Common Misconceptions About Raising a Puppy

By Chelsea Kun

More than two million puppies get forever homes each year in the U.S., which includes two million new parents who are navigating raising a fur baby.

While it is a joy having an adorable, happy puppy in the household, it requires training, consistency and patience. Puppies enter the world only knowing what they know based on instinct, so it’s up to the parents and necessary trainers to teach them otherwise. Some parents stick with the basics — sit, stay, down, etc. — and others dive in further.

Since millions of pup parents each year are raising and training their puppies, people are bound to learn misconceptions. Never fear — we’re here to debunk them!

Here are common misconceptions made about raising a puppy.

1. Misconception: Human socialization is enough for puppies

When it comes to socialization, many pet parents feel that as long as their pup is meeting other people, they are socialized enough. While it is healthy for puppies to have many, positive interactions with humans, socialization with dogs is equally important.

Dogs go through a few stages of mental growth in their puppyhood alone, and the time between four and eight months is when they develop the most in a cognitive and mental sense. So, as long as your pup has received the necessary vaccinations to protect them, starting socialization with other dogs at around three or four months old is ideal.

Many people start with puppy kindergarten, which is a training program where puppies socialize and train with each other. This is a great start and a way to ease a young puppy into socialization, but while they’re still in the puppy stage, it’s also necessary for your dog to interact and learn boundaries from older, experienced dogs. A daycare is an excellent setting for this to happen.

2. Misconception: Puppies do certain behaviors out of spite

Spite is a complex concept, and dogs’ emotions are simpler than that.

Many owners will leave their dog or puppy home alone only to find that they destroyed something. Their first thought might be the pup was mad because they were alone, which is not true.
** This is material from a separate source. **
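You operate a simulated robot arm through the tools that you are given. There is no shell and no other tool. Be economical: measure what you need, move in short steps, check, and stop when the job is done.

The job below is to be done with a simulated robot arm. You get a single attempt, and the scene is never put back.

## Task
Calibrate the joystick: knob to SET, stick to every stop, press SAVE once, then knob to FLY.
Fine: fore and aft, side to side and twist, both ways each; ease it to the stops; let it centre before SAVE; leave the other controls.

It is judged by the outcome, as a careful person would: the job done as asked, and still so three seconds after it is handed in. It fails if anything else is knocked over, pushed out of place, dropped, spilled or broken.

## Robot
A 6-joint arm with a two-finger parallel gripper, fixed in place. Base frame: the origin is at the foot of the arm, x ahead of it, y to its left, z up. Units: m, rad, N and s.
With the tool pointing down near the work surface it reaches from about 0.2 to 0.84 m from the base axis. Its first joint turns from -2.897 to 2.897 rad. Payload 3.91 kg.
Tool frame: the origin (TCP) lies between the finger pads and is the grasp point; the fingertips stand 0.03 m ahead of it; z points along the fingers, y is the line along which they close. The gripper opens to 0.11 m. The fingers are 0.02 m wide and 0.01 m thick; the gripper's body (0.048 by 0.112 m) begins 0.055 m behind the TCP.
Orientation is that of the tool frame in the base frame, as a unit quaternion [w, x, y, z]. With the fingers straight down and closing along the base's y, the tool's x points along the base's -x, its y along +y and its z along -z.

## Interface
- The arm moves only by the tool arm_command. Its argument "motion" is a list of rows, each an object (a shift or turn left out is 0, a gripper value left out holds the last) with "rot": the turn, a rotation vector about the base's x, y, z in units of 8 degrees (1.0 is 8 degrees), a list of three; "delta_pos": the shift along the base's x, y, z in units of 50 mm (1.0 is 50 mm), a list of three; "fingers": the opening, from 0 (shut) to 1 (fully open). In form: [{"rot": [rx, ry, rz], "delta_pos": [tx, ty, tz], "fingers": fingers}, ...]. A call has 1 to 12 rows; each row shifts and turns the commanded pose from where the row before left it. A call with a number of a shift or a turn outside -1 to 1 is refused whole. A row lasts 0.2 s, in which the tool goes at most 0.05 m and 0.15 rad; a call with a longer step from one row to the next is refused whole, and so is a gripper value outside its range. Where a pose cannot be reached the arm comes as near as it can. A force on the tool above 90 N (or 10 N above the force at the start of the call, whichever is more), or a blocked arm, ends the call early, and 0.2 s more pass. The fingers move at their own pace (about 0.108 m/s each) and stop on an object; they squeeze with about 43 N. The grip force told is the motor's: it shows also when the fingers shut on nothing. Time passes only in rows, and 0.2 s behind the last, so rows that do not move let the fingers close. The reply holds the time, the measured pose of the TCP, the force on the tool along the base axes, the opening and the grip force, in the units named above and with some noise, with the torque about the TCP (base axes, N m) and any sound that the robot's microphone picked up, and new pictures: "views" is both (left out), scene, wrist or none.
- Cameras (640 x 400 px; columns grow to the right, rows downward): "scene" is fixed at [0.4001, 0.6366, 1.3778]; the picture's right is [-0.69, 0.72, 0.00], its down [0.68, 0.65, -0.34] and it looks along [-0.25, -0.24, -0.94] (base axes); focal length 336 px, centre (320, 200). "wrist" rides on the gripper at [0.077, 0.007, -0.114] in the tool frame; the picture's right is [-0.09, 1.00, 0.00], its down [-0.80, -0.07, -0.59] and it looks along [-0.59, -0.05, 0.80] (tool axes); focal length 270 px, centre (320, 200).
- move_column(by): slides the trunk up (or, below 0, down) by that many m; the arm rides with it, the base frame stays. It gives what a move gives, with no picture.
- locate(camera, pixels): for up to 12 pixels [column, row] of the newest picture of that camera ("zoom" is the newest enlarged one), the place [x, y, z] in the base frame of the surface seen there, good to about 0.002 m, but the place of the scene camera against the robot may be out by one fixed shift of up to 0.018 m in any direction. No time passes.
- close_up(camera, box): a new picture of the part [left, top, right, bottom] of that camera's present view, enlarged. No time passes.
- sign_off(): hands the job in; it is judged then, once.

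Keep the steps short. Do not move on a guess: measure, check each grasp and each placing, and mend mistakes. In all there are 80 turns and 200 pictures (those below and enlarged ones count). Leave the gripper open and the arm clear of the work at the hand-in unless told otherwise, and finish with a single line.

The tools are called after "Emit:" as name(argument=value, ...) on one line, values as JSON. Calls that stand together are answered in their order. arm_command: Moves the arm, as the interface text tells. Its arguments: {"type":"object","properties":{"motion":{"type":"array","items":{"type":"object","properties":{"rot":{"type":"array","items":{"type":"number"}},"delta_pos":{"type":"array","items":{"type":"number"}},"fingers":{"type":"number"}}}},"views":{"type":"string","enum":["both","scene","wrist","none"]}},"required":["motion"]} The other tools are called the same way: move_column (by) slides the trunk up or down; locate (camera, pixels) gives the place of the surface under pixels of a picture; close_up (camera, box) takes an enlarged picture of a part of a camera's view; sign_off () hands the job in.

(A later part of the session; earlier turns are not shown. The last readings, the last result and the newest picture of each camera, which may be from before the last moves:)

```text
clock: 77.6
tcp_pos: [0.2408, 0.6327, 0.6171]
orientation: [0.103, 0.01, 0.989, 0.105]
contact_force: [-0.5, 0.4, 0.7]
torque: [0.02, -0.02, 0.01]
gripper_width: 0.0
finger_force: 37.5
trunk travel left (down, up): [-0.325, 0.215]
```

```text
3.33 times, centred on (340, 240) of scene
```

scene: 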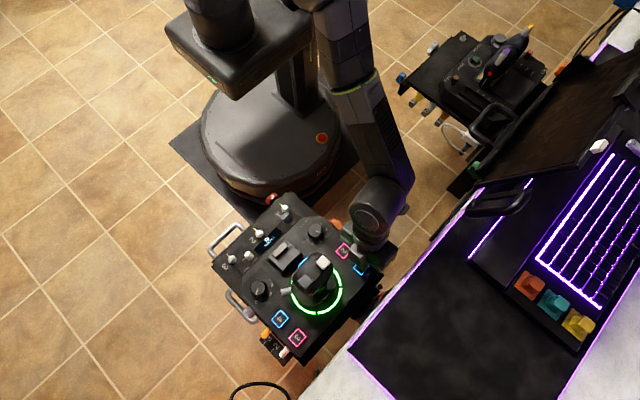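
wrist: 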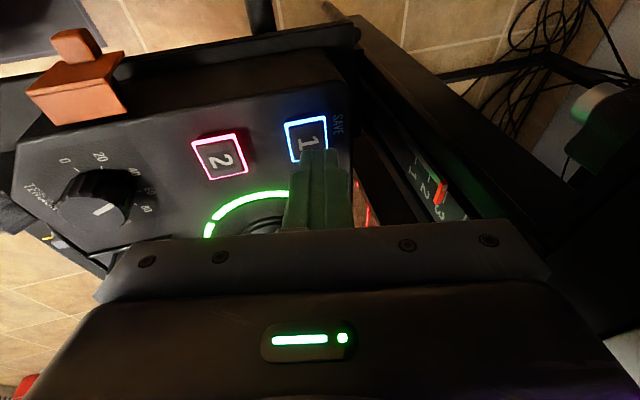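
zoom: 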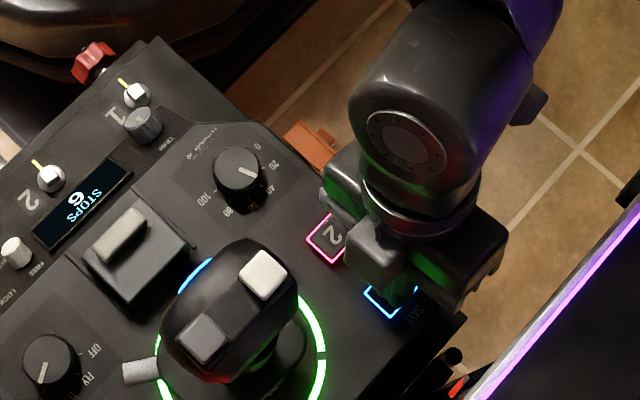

A puppy is active much of the time and needs stimulation, so when left alone, they will find something to occupy themselves. That might involve chewing and digging in unfavorable places, but it’s not out of spite; it’s simply out of boredom.

The best way to prevent this is to create boundaries as to where your puppy can go. Put a playpen in a room with a bed, blanket and some toys that will be safe for your pup to have by themselves. The toy aspect is important as it will occupy them.

If it’s still an ongoing problem or if your puppy is escaping the playpen, arrange for someone to dogsit them or consider trying out daycare. Having other pups to play with is proven to cure boredom!

3. Misconception: Certain breeds are untrainable

Many people who are thinking of adding a fur baby to their family will forgo certain breeds that they think are stubborn, not “smart,” or simply untrainable.

It’s important to note that there is no such thing as an untrainable dog — it all depends on the breed and how you go about it. There are breeds that are generally easier to train, such as those in the herding group (border collies, Australian shepherds, Shetland sheepdogs, etc.).

Some breeds tend to require more repetitions when it comes to commands and therefore more patience, but the key to training all dogs, no matter what, is consistency.

Also, it’s important to note that most dogs are food motivated, which helps when it comes to training dogs who might need more patience and repetition. Not all dogs are, but dogs are usually motivated by something, whether it’s toys or simply exclaiming “good boy/girl!” and scratching them behind the ears.

Test what works best for you and your pup!

4. Misconception: You are the “alpha”

This idea of an “alpha” between dogs and in dog ownership was created with the notion that wolves operate in a hierarchy, and that wolves fight amongst each other to gain this title. However, modern research scientists find this idea misleading, and the International Wolf Center has stopped using it.

Ethologists now recognize that wolves operate like a family, and its pack leaders are usually the wolves who mate and have pups. Think of the so-called “alpha” as a parent and less like a dictator.

This is exactly the attitude a dog parent should have when raising a puppy. Puppies should have structure when it comes to house-breaking and training with balanced love, comfort and compassion that a parent may give their child.

Naturally, a puppy will look to humans for guidance, and it is up to the parents to establish structure early on with this in mind. Structure does not mean dictatorship.

5. Misconception: Crate training is cruel

Let’s talk more about wolves; they are den animals that seek comfort from such environments. Puppies usually have this instinct, and as they grow up they may find comfort in a crate.

Just like any form of training, correctly using it is key. Help your puppy to see it as a comfortable spot, like it’s their “den.” Put a blanket or a chew toy in their crate. While you’re home, open the crate door and let them go in and out as they please.

Also, make sure the crate is the correct size for them; measure to ensure there’s several inches between their ears while standing up and the top of the crate.

Not all owners will need to use crate training depending on their lifestyle. Consider purchasing a crate anyway and introduce your pup to it a few times. You never know: there might be a time where they need to go in a crate.


Puppies have so much to learn from humans and vice versa; recognizing misconceptions such as these, doing your research, and learning the best training methods for your puppy will ensure a happy pup and parent.